A multi-omics study of circulating phospholipid markers of blood pressure
Liu J., de Vries P., Greco M FD., Johansson Å., Schraut K., Hayward C., van Dijk KW., Franco O., Hicks A., Vitart V., Rudan I., Campbell H., Polašek O., Pramstaller P., Wilson J., Gyllensten U., van Duijn C., Dehghan A., Demirkan A.

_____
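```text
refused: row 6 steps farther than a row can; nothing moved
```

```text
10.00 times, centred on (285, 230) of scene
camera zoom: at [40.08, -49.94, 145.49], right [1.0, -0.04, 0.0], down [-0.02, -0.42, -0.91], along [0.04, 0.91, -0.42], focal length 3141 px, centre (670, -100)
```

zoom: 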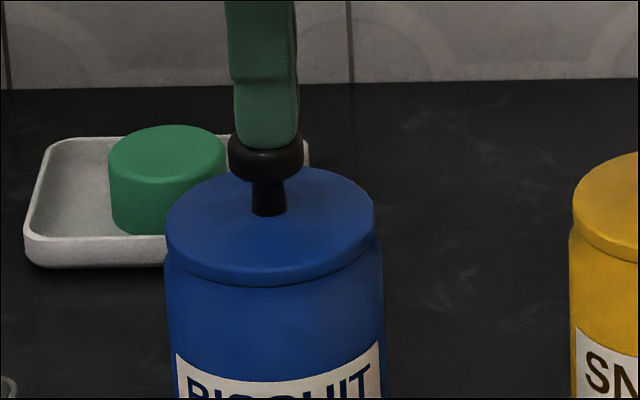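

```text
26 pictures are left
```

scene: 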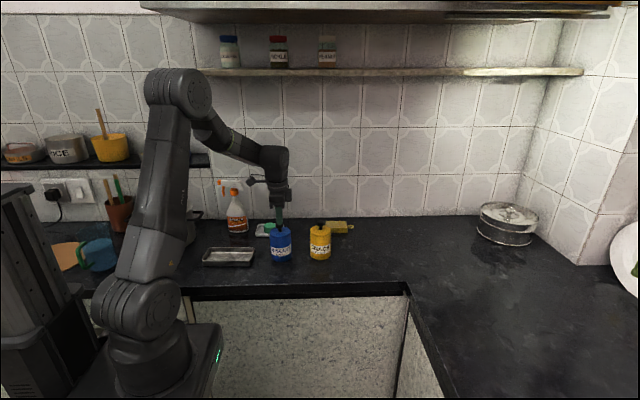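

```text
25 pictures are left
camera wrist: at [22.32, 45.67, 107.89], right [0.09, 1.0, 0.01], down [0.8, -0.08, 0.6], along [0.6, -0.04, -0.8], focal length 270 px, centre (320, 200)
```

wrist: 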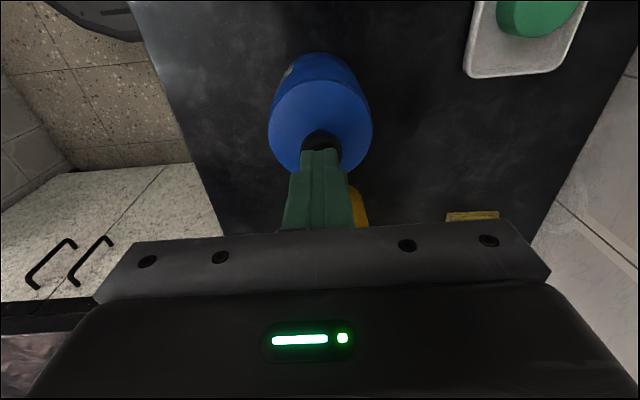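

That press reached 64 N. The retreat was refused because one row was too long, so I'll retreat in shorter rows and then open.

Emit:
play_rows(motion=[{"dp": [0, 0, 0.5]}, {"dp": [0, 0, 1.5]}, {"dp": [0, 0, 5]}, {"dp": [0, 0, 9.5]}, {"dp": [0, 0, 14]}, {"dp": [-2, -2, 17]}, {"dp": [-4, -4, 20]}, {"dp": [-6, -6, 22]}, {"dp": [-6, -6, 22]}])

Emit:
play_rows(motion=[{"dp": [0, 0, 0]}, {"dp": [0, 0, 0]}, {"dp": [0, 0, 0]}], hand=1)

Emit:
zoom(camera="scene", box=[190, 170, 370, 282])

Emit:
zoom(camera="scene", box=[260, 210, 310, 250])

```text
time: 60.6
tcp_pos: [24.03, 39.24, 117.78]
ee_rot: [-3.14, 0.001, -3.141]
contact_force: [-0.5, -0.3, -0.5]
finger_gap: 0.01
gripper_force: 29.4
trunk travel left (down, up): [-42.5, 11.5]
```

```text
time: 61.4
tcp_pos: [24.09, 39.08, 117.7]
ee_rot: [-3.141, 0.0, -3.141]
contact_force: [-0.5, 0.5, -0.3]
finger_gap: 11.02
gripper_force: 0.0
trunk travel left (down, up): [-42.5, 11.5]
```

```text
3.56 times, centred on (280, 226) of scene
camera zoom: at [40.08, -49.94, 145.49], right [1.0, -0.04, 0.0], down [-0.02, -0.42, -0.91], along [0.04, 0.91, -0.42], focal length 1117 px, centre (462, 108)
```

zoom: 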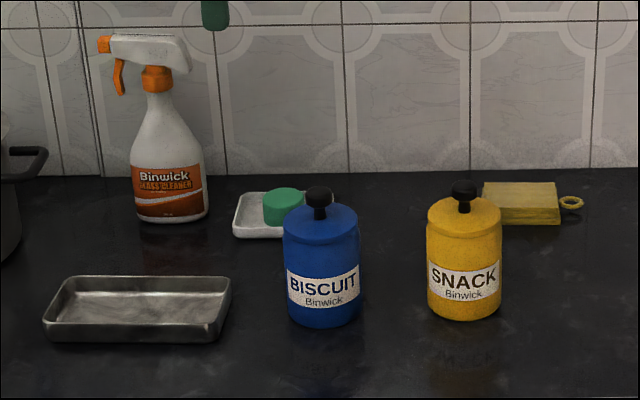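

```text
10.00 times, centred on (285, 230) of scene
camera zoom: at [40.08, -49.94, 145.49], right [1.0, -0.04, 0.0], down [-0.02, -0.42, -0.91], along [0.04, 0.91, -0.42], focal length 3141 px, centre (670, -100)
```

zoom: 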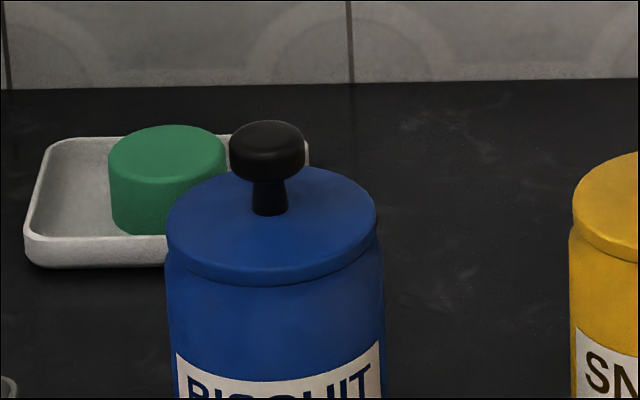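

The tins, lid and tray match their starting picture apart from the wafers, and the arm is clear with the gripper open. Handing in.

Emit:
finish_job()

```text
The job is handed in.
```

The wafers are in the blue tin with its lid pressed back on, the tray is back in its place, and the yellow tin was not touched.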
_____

Backgrounds High-throughput techniques allow us to measure a wide-range of phospholipids which can provide insight into the mechanisms of hypertension. We aimed to conduct an in-depth multi-omics study of various phospholipids with systolic blood pressure (SBP) and diastolic blood pressure (DBP). Methods The associations of blood pressure and 151 plasma phospholipids measured by electrospray ionization tandem mass spectrometry were performed by linear regression in five European cohorts (n = 2,786 in discovery and n = 1,185 in replication). We further explored the blood pressure-related phospholipids in Erasmus Rucphen Family (ERF) study by associating them with multiple cardiometabolic traits (linear regression) and predicting incident hypertension (Cox regression). Mendelian Randomization (MR) and phenome-wide association study (pheWAS) were also explored to further investigate these association results. Results We identified six phosphatidylethanolamines (PE 38:3, PE 38:4, PE 38:6, PE 40:4, PE 40:5 and PE 40:6) and two phosphatidylcholines (PC 32:1 and PC 40:5) which together predicted incident hypertension with an area under the curve (AUC) of 0.61. The identified eight phospholipids are strongly associated with triglycerides, obesity related traits (e.g. waist, waist-hip ratio, total fat percentage, BMI, lipid-lowering medication, and leptin), diabetes related traits (e.g. glucose, HOMA-IR and insulin) and prevalent type 2 diabetes. The genetic determinants of these phospholipids also associated with many lipoproteins, heart rate, pulse rate and blood cell counts. No significant association was identified by bi-directional MR approach. Conclusion We identified eight blood pressure-related circulating phospholipids that have a predictive value for incident hypertension. Our cross-omics analyses show that phospholipid metabolites in the circulation may yield insight into blood pressure regulation and raise a number of testable hypothesis for future research.